Apparently Professor Steve Jones, a biologist at University College London, has “enraged” British Muslims and “sparked a political storm”.
The offending comments were made during a talk at the Hay Festival. Jones said:
There may be some evidence that cousins marrying one another can be harmful. We should be concerned about that as there can be a lot of hidden genetic damage. Children are much more likely to get two copies of a damaged gene . . . Bradford is very inbred. There is a huge amount of cousins marrying each other there.
It is indisputable that his choice of wording – “inbred” – is unfortunate. But it’s also rather telling that the only papers which have chosen to report this story are the Telegraph, the Daily Mail and the Daily Star, none of which is noted for its tolerant stance on Muslims.
In fact, this smacks of right-wing newspapers using any excuse to flag up tired stereotypes and demonise Muslims. Less “Muslim outrage” than “Daily Mail readers'” outrage, if you will. This is borne out by the comments on the Mail piece, most of which are of the “truth hurts” variety.
The Daily Star goes for the truly farcical opening line “Muslims are inbreeding so much it is causing birth defects in British babies”, at once vilifying all Muslims and taking ownership of their offspring.
Let’s get a few facts straight. About 70 per cent of the one million British Pakistanis are from one region of Pakistan: Mirpur. Mirpuris do, indeed, place a particular weight on marriage to first cousins. I wrote a piece about the Mirpuri community in Bradford last August which explains this:
The Mirpuri community particularly emphasises clan loyalty, or biraderi, manifested in marriage to first cousins. Studies suggest that 60 per cent of all Mirpuri marriages are to a first cousin, with a substantial proportion of the remainder being between more distant relatives. While other south Asian immigrants tend to work outwards from the family unit through marriage, Mirpuris reinforce existing connections, producing intensely bound communities . . .
In Mirpur, such marriages secure the status of the biraderi against other clans, and also allow the family to retain its land and property. In a transnational context, they permit people to give their families access to better opportunities.
So, yes: cousin marriage is prevalent in Bradford. There is a discussion to be had about this – which the apparently “outraged” Muslims quoted in the Mail piece say themselves. To me, they sound reasonable rather than furious, pointing out that stigmatising language such as “inbred” is unhelpful.

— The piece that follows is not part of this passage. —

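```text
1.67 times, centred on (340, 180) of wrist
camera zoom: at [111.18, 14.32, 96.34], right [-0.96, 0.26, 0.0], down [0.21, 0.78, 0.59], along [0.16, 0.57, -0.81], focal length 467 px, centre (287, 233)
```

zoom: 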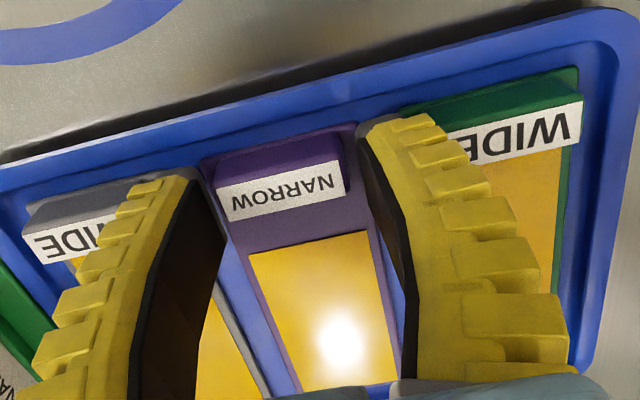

But there is a substantial semantic leap from “Bradford” or “Mirpur” to “Muslims” or even “Pakistanis”. While cousin marriage is legal in Islam and tolerated among most Muslims, the same emphasis is not placed on it in other regions of Pakistan. My own experience (my mother’s family hails from Karachi, the urbanised centre of Sindh) is that it may have been common in my grandmother’s generation, but is certainly not so among my peers.
Reducing “Muslims” to a single homogeneous group – “them” – rather than the reality, which is a hugely varied world population of one billion people with a huge range of opinion and practice, is dangerous, yet all too common.
The singling out of “Muslims” is also pernicious, when cousin marriage is prevalent across Asia. Hinduism is not uniform on the subject – while those in northern India prohibit the practice, those in the south strongly favour it. This is seen in the states of Kerala, Andra Pradesh and Tamil Nadu.
The reasoning behind this kinship structure is similar to that outlined above: securing property and status. Buddhists sanction marriage between first cousins, as do Zoroastrians.
To his credit, Professor Jones did point out that “inbreeding” happens in other cultures, too – a fact that the Telegraph and the Mail both bury at the bottom of their copy.
The subject of cousin marriage is certainly ripe for debate – many British Muslims abhor the practice, while others suggest genetic screening to avoid the replication of faulty genes. But peddling false Muslim outrage as a way to reproduce gross simplifications and paint Muslims as “the other” – a separate species that is inbreeding its way to oblivion – is certainly not the way to raise these issues.
Then again, having a sensible discussion clearly isn’t what any of the papers in question wanted to do.